PAGE EXCERPT:
-=-=-=-=-
A brief history of capitalism (& socialism & communism)
All in one essay. And explained using musical theater references for some reason.
In the late 19th century, capitalism wasn’t really working. It had started out ok, small companies were able to make a small amount of money and entrepreneurship was available to almost anyone with a small amount of capital. But then industrialization set in and a few of those small companies became larger ones—much larger ones.
As Edward Bellamy put it in his 1888 utopian novel Looking Backward, “The individual laborer, who had been relatively important to the small employer, was reduced to insignificance and powerlessness against the great corporation, while at the same time the way upward to the grade of employer was closed to them. Self-defense drove him to union with his fellows.”
The choices available weren’t good ones. You could either work for the big company in town and make a tiny bit of money or you could not work at all. Even the children were working. Everywhere was like Oliver Twist, or that scene from Les Miserables where Fantine, who is already paid so little she can hardly support her daughter, gets fired from her factory job and instantly has to resort to prostitution. Charles Dickens published the former in 1837, Victor Hugo published the latter in 1862. (And both are incredible Broadway musicals, as it happens.)
Whole cities became downtrodden. In 1890, William Morris called London “‘slums;’ that is to say, places of torture for innocent men and women; or worse, stews for rearing and breeding men and women in such degradation that that torture should seem to them mere ordinary and natural life." Around the same time, Bellamy described Boston as “a crowd of people in the rain, each one holding his umbrella over himself and his wife, and giving his neighbors the drippings.”
It was against this backdrop that workers began to rise up against their employers. Strikes were rampant, and really the only tool in the worker’s arsenal against low wages and high hours. They began developing labor organizations to protect themselves. (If we’re going to keep comparing things to Broadway musicals, this period was like Newsies, which was about the newsboy strike of 1899) And here is where we start to see talk of socialism and communism enter the lexicon in earnest.
Not that it wasn’t there before, of course. We can see a foreshadowing of it in Plato’s The Republic and Thomas More’s Utopia, but after the American and French Revolutions, there was this explosion of anti-capitalist thought. Everyone was like, “well now that we don’t have the monarchy what should we have instead?” and almost nobody was like “big companies that make us work long hours and pay us very little so we can barely survive while the owner of the company gets really rich.”
Ideas about how to solve the problem of capitalism began to coalesce. Particularly the idea that it shouldn’t be a rich capitalist making all that money at the expense of the workers who labored for it. Instead, some proposed we make the state the owner of business so it could distribute the money more equitably (the socialists Bellamy, Morris, etc.), others thought there shouldn’t be a state at all (the communists and anarchists Karl Marx, Friedrich Engels, etc.).
In a socialist society, the state would become as Bellamy said, “the one capitalist in the place of all other capitalists, the sole employer, the final monopoly.” The idea was that we would join the workforce the way one might join the military today. That is, we would be placed in a job by the government according to our interests and abilities, where we would serve the terms of careers while the government equitably distributed the earnings among the people.
-=-=-=-=-
SUPPLIED MATERIAL:

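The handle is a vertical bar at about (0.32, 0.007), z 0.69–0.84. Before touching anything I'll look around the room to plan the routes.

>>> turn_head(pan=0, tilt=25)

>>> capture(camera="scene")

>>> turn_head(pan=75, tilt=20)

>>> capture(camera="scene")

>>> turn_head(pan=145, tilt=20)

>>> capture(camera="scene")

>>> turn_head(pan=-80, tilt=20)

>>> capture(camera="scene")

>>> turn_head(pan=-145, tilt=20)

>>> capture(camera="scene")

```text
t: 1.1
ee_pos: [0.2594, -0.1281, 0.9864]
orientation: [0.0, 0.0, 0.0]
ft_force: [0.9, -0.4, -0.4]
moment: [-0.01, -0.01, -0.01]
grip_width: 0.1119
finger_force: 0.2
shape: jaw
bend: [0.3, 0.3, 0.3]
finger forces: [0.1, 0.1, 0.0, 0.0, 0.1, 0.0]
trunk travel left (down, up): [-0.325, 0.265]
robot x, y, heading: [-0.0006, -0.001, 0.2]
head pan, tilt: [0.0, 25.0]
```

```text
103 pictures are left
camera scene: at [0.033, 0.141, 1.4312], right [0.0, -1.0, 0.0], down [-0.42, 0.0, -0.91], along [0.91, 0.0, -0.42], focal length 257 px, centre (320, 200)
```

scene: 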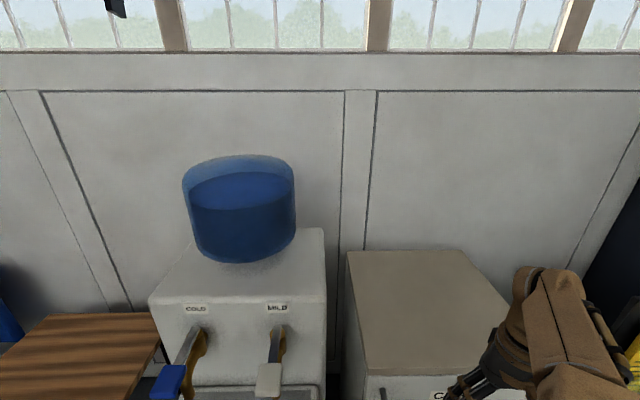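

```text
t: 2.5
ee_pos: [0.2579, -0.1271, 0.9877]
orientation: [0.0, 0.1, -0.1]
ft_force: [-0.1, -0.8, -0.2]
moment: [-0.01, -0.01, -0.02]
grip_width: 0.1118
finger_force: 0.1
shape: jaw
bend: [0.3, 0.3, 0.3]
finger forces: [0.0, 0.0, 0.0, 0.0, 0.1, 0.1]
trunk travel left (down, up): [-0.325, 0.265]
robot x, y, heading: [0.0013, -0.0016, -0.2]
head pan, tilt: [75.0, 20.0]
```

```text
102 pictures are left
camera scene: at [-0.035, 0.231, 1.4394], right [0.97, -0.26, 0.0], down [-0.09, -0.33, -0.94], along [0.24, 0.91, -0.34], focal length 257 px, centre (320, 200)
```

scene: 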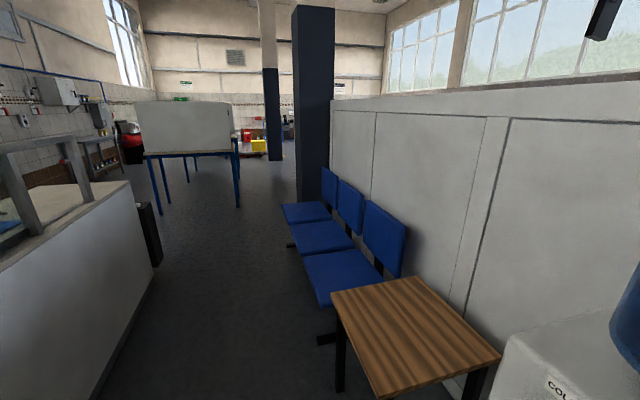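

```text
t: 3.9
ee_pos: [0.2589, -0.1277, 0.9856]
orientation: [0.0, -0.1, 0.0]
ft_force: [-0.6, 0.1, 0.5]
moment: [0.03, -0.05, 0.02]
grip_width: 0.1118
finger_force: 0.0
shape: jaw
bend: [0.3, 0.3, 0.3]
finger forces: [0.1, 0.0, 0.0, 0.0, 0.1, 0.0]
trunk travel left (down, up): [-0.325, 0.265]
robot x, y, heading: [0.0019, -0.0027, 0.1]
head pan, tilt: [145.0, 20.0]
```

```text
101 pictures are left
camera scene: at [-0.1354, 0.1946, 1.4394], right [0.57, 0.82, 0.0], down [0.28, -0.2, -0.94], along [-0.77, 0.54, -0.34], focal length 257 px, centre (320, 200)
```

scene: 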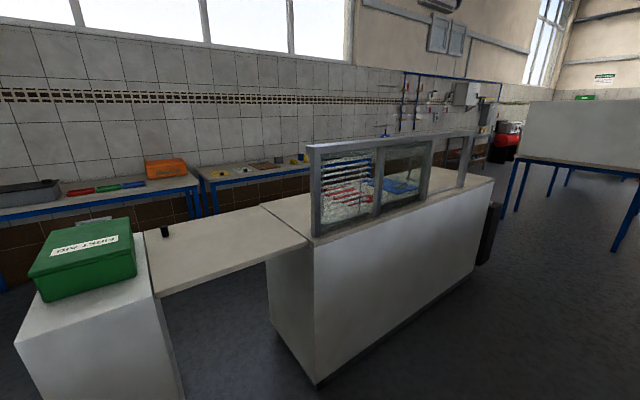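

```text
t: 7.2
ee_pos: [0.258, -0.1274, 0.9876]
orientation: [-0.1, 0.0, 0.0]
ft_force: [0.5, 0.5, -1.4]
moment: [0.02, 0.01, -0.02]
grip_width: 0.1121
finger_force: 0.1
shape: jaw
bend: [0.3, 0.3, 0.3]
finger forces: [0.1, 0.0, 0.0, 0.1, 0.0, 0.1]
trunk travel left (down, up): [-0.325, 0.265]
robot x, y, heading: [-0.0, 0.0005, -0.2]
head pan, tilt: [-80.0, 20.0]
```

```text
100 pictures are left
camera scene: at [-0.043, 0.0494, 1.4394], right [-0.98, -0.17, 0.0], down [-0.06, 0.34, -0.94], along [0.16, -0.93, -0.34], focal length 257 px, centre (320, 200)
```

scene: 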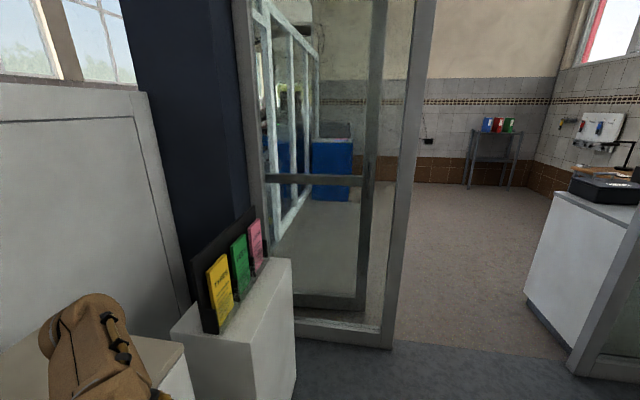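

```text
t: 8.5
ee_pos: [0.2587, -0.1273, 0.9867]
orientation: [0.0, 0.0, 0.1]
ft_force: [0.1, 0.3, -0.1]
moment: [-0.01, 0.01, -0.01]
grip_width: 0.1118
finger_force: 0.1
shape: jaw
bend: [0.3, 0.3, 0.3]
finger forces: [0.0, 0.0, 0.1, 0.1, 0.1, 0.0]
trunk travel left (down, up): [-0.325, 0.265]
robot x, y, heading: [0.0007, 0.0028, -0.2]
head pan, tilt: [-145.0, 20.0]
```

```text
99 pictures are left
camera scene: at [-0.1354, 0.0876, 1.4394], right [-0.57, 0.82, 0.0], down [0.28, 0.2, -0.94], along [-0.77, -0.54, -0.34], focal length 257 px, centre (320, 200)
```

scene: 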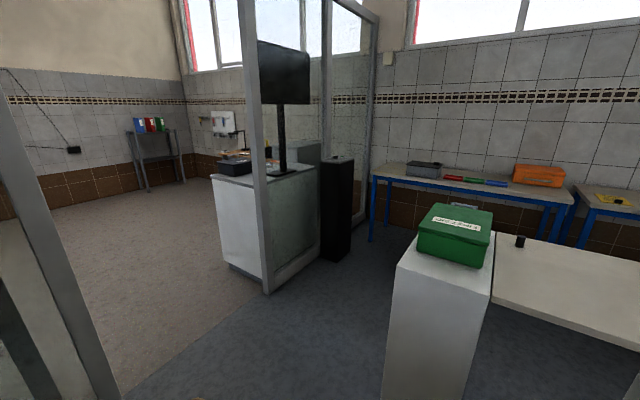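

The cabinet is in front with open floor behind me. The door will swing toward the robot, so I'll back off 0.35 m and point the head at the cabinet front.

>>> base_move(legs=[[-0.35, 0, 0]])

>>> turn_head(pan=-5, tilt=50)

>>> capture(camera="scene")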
-=-=-=-=-
CHALLENGE: I need one stretch of the page excerpt verbatim, from "It was against" to "lexicon in earnest.".

TASK OUTPUT:
It was against this backdrop that workers began to rise up against their employers. Strikes were rampant, and really the only tool in the worker’s arsenal against low wages and high hours. They began developing labor organizations to protect themselves. (If we’re going to keep comparing things to Broadway musicals, this period was like Newsies, which was about the newsboy strike of 1899) And here is where we start to see talk of socialism and communism enter the lexicon in earnest.